Supplied passage.
++++++++
その理由は、現代の企業は、もはや独禁法が手を添えてやらなくとも市場それ自体の推進力によって旺盛に競争し、前進していけるからである。現代の競争環境はかつての鈍くて重々しいものとはもはやまったく違ってしまっている。技術革新が激しく社会の動きも速いので、競争相手はあえて盛り立ててやらなくても違う業界、違う地域、違う階層から入れ代わり立ち代わり次々に出現する。自分の業界、自分の縄張り、自分の階層だけでお山の大将になったからといって少しも安閑とできないし、それで競争が終わるわけでもない。われわれの眼前では(それぞれの分野で独占企業である)電力会社とガス会社が家庭のエネルギー需要を取り合って全力で取っ組みあいをしている。水道事業者と食品メーカー、航空会社と鉄道会社、有線の通信サービスと無線のサービス、あるいは通信会社とテレビ会社が競争する。出版業界や音楽業界と同じように、弁護士業界は、これからまずまちがいなく、ソフトウェア業界と競争する。また、国内の支配的シェアだけに目がいって体力をいたずらに削いでしまうと、外からきた巨象にひとのみにのみこまれることもある。相手は上や横からだけでなく下からも来る。ただの一個人やたかだか数人の小組織が、伝統ある大企業を向こうに回して堂々の競り合いを挑み、対等に交渉し、提携する。圧倒的なシェアと歴史を誇る小売りや広告宣伝や旅行業の巨大企業が、比較すれば豆粒みたいに小さなネット企業に振り回され、地位が逆転する。それらの沸騰する小集団にとっては「独占」などなんの意味もなく、むしろ蟻が狙う芋虫のように鈍重で大きすぎる格好の的(まと)を別の言葉で言い換えたものでしかない。
最も劇的な例は情報通信業界である。特定の企業が憎たらしいほどの巨大な覇権を築いても栄華はあまりに儚く、しかもその賞味期限はますます短くなってきている。OS企業の支配を検索サービスの会社が倒したと思えば、次にはもうSNSやミニブログの企業が自分の順番を待ちかまえてすぐ後ろに控えている。こうした加速度のついた世界で、もはや独禁法になんの出番があるだろうか。審査機関が問題を認識し、腰を上げて調査に着手し、慎重にそれを終えて関連部局と調整し、どれ罰でも与えようかという頃には、覇権はもう日なたの淡雪のように見る影なく溶けて、世間の関心と放牧地も遠く別の地平に移っている。せっかく世の中の大部分の利用者が強く支持するほどの圧倒的なサービスを提供することに成功しながら、我が世の春を楽しむわずかな閑暇すらないのが逆に気の毒になるくらいだ。
++++++++
Actions to take.
a) Start at the line that has "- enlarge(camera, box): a" and stop at the line that has "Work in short". Print those lines and all lines between them exactly, and nothing more.
b) Carry the supplied passage on from its last sentence.
++++++++
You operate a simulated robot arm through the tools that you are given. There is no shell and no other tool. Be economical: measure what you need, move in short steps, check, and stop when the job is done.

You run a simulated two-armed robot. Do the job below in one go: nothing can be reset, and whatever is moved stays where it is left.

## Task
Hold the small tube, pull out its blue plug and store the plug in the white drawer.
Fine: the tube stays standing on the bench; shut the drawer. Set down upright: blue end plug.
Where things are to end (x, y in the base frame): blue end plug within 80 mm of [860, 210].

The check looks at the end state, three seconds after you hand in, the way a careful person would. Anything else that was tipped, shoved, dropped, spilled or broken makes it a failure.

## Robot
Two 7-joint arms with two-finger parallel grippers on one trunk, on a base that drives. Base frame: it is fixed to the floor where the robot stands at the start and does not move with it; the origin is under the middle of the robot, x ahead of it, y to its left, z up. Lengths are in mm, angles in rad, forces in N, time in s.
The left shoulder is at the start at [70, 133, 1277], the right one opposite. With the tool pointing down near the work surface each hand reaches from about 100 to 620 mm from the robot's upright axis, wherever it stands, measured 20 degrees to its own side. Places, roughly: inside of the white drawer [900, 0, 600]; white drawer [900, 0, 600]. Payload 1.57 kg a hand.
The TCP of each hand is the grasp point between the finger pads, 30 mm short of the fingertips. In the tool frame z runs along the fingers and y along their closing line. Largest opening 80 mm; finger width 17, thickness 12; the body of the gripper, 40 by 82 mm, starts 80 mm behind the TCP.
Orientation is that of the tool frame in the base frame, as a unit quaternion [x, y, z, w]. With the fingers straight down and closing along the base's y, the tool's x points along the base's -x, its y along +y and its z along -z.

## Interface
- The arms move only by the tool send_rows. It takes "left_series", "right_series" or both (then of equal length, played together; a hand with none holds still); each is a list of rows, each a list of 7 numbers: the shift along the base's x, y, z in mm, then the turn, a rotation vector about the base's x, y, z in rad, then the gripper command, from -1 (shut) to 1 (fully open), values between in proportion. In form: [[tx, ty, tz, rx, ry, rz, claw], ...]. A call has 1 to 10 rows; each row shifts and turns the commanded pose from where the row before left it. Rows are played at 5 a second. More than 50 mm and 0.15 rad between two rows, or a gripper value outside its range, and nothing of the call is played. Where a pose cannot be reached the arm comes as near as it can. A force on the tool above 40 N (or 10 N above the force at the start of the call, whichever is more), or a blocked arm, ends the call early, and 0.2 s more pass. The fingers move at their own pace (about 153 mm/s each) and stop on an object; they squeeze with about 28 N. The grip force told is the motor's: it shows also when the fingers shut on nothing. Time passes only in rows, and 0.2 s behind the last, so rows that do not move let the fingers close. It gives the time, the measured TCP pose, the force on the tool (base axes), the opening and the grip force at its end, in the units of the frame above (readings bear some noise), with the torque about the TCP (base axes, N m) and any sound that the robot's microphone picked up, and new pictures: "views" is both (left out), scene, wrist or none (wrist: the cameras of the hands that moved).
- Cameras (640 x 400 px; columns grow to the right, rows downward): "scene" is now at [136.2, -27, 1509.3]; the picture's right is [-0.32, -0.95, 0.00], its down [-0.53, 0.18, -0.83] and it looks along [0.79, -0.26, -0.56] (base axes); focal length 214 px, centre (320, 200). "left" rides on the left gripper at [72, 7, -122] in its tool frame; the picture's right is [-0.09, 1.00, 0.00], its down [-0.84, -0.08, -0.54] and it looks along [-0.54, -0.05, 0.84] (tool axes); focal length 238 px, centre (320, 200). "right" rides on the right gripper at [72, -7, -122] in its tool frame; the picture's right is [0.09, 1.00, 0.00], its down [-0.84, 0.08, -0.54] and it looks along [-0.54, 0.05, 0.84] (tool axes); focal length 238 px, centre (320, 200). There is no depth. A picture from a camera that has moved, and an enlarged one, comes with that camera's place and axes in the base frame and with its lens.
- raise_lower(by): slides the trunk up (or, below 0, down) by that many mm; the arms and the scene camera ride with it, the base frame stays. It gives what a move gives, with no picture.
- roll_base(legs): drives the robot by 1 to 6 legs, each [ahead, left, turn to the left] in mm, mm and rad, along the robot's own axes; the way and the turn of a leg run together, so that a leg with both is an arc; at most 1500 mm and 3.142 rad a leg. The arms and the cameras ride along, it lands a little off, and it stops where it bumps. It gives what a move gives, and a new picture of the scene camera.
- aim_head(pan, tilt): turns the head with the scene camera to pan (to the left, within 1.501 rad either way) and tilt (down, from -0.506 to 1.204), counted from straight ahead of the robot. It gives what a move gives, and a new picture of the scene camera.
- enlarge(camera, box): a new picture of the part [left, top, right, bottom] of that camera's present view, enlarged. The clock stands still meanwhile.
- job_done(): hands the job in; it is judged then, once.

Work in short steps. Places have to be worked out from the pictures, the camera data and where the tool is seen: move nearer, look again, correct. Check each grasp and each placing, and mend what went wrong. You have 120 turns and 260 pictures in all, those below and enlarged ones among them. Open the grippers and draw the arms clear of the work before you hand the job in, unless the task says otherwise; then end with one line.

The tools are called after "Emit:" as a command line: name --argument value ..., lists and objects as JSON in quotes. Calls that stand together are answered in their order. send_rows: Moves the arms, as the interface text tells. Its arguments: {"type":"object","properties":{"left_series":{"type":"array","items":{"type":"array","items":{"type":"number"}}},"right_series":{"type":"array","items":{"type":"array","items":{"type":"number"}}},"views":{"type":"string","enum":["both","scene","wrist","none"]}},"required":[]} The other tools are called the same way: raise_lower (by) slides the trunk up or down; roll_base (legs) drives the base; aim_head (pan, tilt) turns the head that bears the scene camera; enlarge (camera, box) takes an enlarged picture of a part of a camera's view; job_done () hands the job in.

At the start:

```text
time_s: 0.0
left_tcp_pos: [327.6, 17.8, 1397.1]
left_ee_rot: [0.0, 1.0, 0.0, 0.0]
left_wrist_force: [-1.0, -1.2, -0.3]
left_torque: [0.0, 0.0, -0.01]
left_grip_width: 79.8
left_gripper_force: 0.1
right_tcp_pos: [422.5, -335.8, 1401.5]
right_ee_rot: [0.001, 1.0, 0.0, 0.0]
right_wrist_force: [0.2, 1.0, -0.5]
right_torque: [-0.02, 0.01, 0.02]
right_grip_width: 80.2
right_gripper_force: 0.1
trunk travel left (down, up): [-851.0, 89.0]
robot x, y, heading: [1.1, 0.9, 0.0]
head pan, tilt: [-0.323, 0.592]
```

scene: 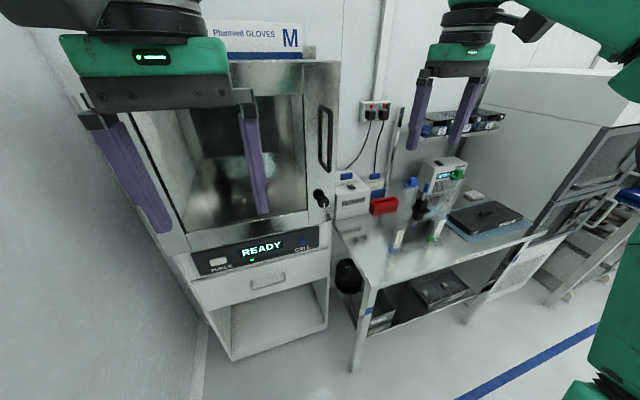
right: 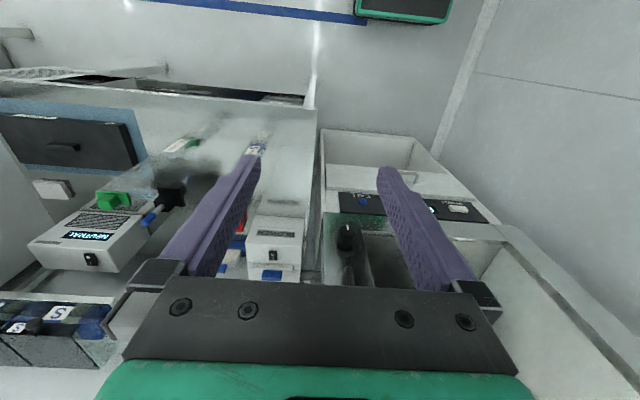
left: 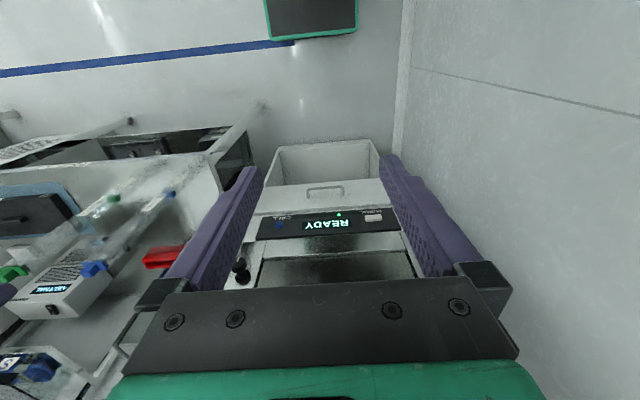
++++++++
Expected outputs.
a)
- enlarge(camera, box): a new picture of the part [left, top, right, bottom] of that camera's present view, enlarged. The clock stands still meanwhile.
- job_done(): hands the job in; it is judged then, once.

Work in short steps. Places have to be worked out from the pictures, the camera data and where the tool is seen: move nearer, look again, correct. Check each grasp and each placing, and mend what went wrong. You have 120 turns and 260 pictures in all, those below and enlarged ones among them. Open the grippers and draw the arms clear of the work before you hand the job in, unless the task says otherwise; then end with one line.

b)
われわれはもう本当は、薄々そのことを知っているのではないか。独禁法はもう競争を守り育てる必要はない。それは一人立ちした。市場の外部性が割って入ってリセットしてやらなければ引きつけを起こして立ち往生してしまうような停滞は存在しない。それは急な下り勾配を自分の重みだけの力であれよあれよと転がり落ちていくので、今となっては後ろから押しているような格好を繕うどころかそれに追いつくことさえ難しい。今問われるべきことがあるとしたら、この先もそれが有効である続けることができるのかということよりも、もともとそれは機能していたのか、必要なものだったのか、ということでさえあるだろう。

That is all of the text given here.